Given exercise:
Below is a block of records: output all of them exactly and leave out the pictures.

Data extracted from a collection
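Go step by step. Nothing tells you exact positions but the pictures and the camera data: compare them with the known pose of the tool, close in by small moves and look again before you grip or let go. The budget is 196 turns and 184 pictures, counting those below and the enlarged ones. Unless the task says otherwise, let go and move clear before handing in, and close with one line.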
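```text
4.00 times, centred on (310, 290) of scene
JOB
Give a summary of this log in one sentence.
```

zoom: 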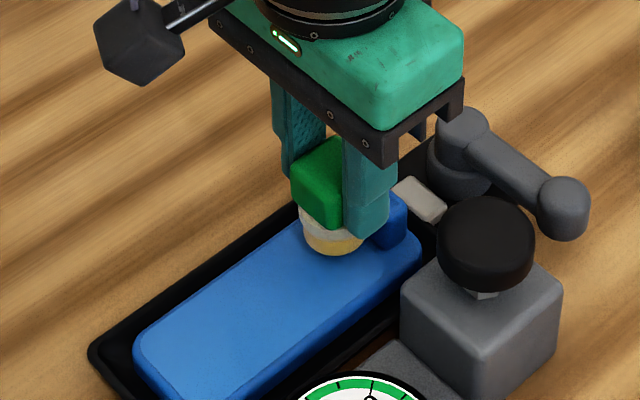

Final result:
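Go step by step. Nothing tells you exact positions but the pictures and the camera data: compare them with the known pose of the tool, close in by small moves and look again before you grip or let go. The budget is 196 turns and 184 pictures, counting those below and the enlarged ones. Unless the task says otherwise, let go and move clear before handing in, and close with one line.
```text
4.00 times, centred on (310, 290) of scene
JOB
Give a summary of this log in one sentence.
```

zoom: 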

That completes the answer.